Il faut soutenir le Nouveau Front populaire
Par Pablo le vendredi 14 juin 2024, 13h12
Je suis communiste libertaire. Je suis syndicaliste révolutionnaire. Ce qui guide ma réflexion et mon action politique, c'est d'abord le pragmatisme. La stratégie révolutionnaire à laquelle je crois ne passe donc pas par les urnes, ni même par les institutions en place, parce que les structures sont toujours plus puissantes que les individus. Et pourtant, je vais soutenir de toutes mes forces le Nouveau Front populaire pour les trois semaines à venir.
D'abord, parce que les circonstances historiques l'imposent à tout antifasciste : la menace de l'arrivée au pouvoir de l'extrême droite est réelle, et il faut l'empêcher par tous les moyens. Il se trouve que pour ma part je participe régulièrement aux élections, parce que je crois en l'importance de la diversité des tactiques (mon courant politique théorise le fait qu'il peut se tromper !), et donc ça ne me dérange pas de donner mon bulletin de vote, qui m'est inutile par ailleurs, aux camarades qui y croient et dont la stratégie est cohérente avec la participation aux élections. Surtout que ça ne me prend qu'une demi-heure, en moyenne une fois par an. Dans les circonstances actuelles en particulier, ça me semble encore plus important : cette fois-ci, glisser un bulletin dans une urne, c'est faire barrage à un risque concret d'accession au pouvoir de l'extrême droite. Je le dis en particulier aux personnes qui comme moi n'ont pas la participation aux élections dans le cadre des institutions politiques de la 5e République dans leur arsenal politique, mais qui n'ont pas non plus l'habitude d'aller voter. Contre l'extrême droite, je crois sincèrement qu'il le faut. Cela n'invalide en rien votre antifascisme de terrain, vos luttes concrètes, et vos activités militantes tout le reste du temps. Je l'ai fait à chaque fois, même en cas d'absence de la gauche au second tour, et même si j'ai des larmes qui me montent aux yeux rien qu'en l'écrivant parce que c'est difficile à titre individuel, je le referai systématiquement.

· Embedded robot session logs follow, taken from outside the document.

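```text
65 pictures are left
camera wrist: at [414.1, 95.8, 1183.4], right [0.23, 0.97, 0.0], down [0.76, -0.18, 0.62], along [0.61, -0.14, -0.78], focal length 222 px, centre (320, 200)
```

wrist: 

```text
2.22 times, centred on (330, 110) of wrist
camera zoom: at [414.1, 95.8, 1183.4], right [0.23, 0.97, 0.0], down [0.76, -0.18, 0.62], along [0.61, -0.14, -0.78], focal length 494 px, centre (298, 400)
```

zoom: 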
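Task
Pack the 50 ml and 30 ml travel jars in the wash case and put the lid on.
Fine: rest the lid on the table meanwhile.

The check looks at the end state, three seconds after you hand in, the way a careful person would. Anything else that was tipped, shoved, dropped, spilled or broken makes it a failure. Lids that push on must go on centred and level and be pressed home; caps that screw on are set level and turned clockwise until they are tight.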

- Macron-Attal / Bardella-Le Pen, bonnet blanc / blanc-bonnet ? : Certainement pas ! — VISA
- Nos tâches immédiates face à l’extrême-droite — Syndicalistes !
Ensuite, parce que notre camp social a besoin de victoire : une victoire de la gauche dans les urnes peut donner un élan d'enthousiasme à des mobilisations massives qui auront à se battre POUR obtenir des avancées en terme de droits et de libertés, plutôt que de devoir encore une fois se battre CONTRE des reculs. Quand on dit que “la meilleure défense c'est l'attaque”, c'est pas pour rien. Quand on se défend, il faut gagner à chaque fois pour ne pas reculer, quand on attaque, il suffit de gagner une fois pour avancer. Il est grand temps de renverser la vapeur, et de permettre à notre camp social de passer à l'offensive. En tant que syndicalistes révolutionnaires nous avons cette double besogne de l'accompagnement quotidien pour des victoires immédiates, et de construire les structures démocratiques et autogestionnaires de la société de demain. Parfois, ces deux tâches entrent en contradiction (réclamer des primes au patron pour les salarié·es alors qu'on travaille par ailleurs à l'émancipation intégrale et donc l'abolition du patronat et du salariat). Souvent, les deux vont d'un même pas : former de nouveaux et nouvelles militantes en les accompagnant dans la défense de leurs droits, obtenir des victoires locales, renforcer l'organisation syndicale et l'enthousiasme pour y participer, élargir sa base et y renforcer la démocratie, etc. C'est le cercle vertueux de la stratégie des contre-pouvoirs. Ces victoires locales, dans les luttes, sont certainement les plus efficaces parce qu'également formatrices, mais ne sont pas les seules à pouvoir jouer ce rôle : il ne fait pas de doute qu'une victoire lors de ces législatives anticipées donnerait un coup de boost à l'ensemble du mouvement social, ne serait-ce qu'au niveau du moral. C'est une chance à ne pas laisser passer. C'est d'ailleurs un bon moment pour franchir le pas et vous syndiquer si vous ne l'êtes pas déjà (CGT : syndicalisation ; Solidaires : les syndicats ; FSU : je me syndique) !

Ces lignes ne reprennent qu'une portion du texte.